También para darme cuenta de que puedo tomar decisiones. Puedo, ser sincera conmigo misma respecto de qué es lo que realmente necesito en cada momento y también elegir de qué modo satisfago mis necesidades. Y respecto de mis deseos, puedo elegir cuáles satisfacer, cuándo y cómo. Puedo postergarlos sin sentir que me estoy privando de algo vital porque no lo es.
Yo necesito contar con recursos económicos de mi propia disponibilidad para vivir tranquila. Entonces, al costo económico de mis consumos, intento sumarle el costo que significa, para mí, en este momento, que mis recursos económicos se reduzcan y la intranquilidad que eso me genera. Ese costo emocional creo que es uno de esos costos ocultos, escurridizos, que quiero tapar cuando las ganas de comprarme otro par de zapatillas me invade y parece que me controla.
Me propuse mirar mi placard con cariño y valorar mi ropa, la historia detrás de cada prenda más o menos usada, también mi biblioteca con libros aún por leer. A las cremas y ungüentos, quiero usarlos todos hasta que se terminen y recién ahí comprar alguno nuevo.
Arreglar lo que se rompe me da satisfacción y me rescata del consumo. El otro día una ventana de mi casa se trabó y tiene un sistema complejo. Me llevó su tiempo, pero tomé coraje, miré instructivos en youtube y la pude arreglar sin tener que pagarle a nadie. Fue tiempo destinado a algo valioso para mí y me dio una satisfacción y una alegría desbordantes (literalmente anduve a los saltos cantando mi proeza por mi casa). También atesoro como parte de este proceso la conversación que mantuve la semana pasada con una ferretera para compartir saberes sobre encolado de muebles de madera flojos o rotos y sobre cómo quitar pintura chorreada sin dañar la superficie.

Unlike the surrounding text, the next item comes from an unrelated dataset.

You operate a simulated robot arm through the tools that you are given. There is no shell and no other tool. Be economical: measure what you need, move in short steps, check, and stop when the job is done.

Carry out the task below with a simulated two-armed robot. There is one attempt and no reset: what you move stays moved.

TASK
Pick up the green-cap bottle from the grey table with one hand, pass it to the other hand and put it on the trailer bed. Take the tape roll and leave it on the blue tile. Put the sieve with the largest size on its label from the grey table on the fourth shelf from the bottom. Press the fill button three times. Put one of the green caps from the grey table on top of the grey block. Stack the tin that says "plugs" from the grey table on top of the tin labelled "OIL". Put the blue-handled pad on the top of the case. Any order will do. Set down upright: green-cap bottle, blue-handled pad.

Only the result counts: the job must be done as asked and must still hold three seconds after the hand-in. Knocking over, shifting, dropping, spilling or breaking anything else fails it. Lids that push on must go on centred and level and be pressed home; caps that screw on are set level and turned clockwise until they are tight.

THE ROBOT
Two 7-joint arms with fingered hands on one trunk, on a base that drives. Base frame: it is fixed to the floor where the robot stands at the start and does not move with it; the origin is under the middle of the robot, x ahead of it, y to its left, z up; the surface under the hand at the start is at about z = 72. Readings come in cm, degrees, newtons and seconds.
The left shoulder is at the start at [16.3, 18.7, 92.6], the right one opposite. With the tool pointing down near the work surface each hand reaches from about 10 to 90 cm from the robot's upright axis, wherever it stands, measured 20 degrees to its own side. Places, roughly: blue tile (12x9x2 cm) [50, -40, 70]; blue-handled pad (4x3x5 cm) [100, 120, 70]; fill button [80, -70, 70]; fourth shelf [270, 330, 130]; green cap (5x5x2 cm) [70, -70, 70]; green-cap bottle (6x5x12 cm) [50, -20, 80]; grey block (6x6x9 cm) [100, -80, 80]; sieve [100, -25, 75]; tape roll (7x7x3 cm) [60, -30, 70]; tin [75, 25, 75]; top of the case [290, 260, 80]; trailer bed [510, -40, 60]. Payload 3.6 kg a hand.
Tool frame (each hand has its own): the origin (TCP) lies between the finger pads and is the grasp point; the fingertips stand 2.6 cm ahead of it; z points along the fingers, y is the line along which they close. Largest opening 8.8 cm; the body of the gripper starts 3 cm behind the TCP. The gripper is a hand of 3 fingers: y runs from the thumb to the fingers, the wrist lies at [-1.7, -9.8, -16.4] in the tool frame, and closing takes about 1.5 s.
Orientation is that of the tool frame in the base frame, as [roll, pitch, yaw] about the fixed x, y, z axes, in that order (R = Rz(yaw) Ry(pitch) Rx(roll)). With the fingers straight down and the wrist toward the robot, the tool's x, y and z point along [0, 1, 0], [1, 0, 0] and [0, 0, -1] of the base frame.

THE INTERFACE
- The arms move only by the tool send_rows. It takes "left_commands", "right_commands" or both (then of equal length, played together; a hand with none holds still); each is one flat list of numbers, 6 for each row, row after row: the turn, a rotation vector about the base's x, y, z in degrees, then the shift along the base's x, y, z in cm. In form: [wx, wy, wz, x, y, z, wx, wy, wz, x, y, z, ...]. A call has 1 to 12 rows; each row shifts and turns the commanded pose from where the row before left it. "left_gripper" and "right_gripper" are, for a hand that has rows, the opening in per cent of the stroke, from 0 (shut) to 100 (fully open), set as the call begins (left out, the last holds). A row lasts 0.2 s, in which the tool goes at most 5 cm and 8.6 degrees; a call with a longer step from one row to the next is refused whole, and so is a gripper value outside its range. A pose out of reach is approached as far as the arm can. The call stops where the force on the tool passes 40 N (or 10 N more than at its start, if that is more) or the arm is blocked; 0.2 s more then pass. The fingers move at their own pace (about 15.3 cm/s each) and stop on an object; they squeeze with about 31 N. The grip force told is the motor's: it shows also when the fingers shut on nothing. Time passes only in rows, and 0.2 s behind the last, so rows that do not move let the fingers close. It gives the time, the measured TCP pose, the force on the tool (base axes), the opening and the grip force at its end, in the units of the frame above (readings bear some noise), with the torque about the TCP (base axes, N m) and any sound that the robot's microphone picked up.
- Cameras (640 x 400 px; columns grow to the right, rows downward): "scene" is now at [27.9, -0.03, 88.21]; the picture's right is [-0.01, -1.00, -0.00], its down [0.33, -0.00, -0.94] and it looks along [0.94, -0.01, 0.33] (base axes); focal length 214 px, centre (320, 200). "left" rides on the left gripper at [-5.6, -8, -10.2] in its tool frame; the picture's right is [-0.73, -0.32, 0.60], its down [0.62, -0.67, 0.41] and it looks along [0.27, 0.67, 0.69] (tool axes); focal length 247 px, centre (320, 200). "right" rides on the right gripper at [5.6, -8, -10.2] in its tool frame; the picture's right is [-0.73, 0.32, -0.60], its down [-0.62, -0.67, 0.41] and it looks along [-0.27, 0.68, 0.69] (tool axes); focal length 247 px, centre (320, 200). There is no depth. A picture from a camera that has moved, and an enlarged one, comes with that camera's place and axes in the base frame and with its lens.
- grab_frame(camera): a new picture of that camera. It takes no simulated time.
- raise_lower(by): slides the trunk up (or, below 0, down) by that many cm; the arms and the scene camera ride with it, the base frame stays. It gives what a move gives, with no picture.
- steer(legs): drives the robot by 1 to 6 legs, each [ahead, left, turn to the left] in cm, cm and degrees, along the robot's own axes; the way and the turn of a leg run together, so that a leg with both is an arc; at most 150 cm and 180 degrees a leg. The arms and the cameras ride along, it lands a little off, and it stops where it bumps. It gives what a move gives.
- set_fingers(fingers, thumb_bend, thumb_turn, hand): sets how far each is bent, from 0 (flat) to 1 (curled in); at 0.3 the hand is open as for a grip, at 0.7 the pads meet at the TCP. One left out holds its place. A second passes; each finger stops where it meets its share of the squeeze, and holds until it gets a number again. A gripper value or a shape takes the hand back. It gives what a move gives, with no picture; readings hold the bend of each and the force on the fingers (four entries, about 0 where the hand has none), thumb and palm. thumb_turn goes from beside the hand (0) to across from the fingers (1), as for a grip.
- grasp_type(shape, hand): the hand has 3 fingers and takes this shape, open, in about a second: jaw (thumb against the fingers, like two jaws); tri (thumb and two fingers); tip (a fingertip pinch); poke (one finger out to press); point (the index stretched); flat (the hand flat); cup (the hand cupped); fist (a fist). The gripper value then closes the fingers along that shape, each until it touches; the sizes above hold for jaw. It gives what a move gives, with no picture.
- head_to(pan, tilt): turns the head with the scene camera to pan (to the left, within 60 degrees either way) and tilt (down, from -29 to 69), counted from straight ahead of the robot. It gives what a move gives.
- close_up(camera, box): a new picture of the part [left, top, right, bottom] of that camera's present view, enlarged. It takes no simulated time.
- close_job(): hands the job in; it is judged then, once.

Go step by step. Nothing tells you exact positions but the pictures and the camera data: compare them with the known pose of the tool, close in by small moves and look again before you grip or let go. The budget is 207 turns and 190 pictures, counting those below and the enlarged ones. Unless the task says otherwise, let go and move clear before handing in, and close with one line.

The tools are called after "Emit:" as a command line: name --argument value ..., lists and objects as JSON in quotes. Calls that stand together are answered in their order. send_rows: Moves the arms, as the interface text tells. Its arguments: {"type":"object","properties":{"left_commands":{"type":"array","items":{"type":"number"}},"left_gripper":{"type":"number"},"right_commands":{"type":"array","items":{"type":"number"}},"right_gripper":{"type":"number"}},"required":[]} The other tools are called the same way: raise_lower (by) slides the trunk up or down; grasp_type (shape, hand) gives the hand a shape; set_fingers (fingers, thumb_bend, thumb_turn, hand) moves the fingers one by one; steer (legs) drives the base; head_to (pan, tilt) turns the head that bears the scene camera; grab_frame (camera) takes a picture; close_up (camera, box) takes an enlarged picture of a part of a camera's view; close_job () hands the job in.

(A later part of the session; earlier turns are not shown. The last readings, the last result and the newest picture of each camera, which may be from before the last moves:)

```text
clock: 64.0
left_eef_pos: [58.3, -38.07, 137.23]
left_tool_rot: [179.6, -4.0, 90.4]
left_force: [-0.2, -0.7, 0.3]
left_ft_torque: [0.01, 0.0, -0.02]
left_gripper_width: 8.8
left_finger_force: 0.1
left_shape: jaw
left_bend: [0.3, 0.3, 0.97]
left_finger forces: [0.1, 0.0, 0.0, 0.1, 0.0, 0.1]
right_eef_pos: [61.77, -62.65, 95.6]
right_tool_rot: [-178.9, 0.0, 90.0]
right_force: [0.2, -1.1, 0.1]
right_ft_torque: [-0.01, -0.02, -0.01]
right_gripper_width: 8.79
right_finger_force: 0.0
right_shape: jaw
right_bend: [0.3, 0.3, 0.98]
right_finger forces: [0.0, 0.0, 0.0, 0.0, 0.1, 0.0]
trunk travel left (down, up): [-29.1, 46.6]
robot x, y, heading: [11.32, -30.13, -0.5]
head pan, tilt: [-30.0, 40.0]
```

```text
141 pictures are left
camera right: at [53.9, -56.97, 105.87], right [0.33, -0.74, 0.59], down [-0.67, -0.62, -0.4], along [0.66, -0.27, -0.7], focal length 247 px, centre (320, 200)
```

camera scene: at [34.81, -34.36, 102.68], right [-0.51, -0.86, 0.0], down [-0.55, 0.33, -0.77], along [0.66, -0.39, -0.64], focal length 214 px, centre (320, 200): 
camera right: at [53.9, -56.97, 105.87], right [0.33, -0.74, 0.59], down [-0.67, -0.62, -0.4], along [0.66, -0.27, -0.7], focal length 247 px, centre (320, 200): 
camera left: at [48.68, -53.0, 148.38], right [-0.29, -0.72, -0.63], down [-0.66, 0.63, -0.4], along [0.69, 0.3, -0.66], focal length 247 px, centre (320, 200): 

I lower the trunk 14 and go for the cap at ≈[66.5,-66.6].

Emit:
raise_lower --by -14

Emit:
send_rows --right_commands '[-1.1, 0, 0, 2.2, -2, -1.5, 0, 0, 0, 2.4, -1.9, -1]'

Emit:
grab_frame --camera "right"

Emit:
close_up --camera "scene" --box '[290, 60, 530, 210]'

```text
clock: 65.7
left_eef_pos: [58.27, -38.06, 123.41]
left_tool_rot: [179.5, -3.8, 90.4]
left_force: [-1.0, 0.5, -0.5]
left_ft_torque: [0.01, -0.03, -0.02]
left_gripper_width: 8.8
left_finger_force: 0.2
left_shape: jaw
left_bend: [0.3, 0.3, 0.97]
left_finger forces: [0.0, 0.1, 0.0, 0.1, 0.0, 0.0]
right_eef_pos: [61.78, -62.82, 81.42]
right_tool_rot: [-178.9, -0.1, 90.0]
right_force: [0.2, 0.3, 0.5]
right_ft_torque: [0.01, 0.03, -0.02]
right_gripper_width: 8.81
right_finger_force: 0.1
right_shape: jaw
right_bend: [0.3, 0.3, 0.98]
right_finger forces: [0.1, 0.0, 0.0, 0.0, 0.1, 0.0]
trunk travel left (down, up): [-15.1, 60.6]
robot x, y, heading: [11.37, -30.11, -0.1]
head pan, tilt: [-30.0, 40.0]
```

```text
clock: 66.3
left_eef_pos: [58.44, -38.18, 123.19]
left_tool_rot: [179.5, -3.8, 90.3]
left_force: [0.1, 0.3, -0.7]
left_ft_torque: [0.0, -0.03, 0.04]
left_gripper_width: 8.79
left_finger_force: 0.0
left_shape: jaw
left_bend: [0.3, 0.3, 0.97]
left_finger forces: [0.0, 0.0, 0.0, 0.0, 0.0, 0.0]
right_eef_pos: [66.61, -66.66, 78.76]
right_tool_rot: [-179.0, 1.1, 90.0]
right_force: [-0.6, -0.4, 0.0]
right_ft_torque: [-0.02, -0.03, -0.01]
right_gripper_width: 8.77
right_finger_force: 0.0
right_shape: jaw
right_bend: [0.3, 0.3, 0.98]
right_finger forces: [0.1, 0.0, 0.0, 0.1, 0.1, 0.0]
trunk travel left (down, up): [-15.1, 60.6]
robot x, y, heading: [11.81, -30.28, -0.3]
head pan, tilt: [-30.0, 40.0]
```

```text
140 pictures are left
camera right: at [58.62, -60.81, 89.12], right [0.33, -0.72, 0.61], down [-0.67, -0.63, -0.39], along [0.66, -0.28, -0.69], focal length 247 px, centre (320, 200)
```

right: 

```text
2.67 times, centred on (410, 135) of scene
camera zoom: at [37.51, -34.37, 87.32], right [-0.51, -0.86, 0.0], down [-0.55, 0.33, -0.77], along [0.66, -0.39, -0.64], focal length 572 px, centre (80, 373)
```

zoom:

No me quiero engañar, no nos engañemos. En nuestra fantasía, podemos pensar que nos merecemos todo, que cada cosa que compramos es absolutamente necesaria o es lo que nos va a hacer finalmente felices. Sabemos que no es así. Que el tiempo y el dinero son recursos limitados, en especial, para las mujeres. Cuidarnos también es cuidar nuestros recursos para darnos tranquilidad a nosotras mismas, para poder hacer cosas que de verdad necesitamos, nos den alegría o lo que sea que queremos y podemos para nosotras mismas en nuestra vida y, también, para otras mujeres.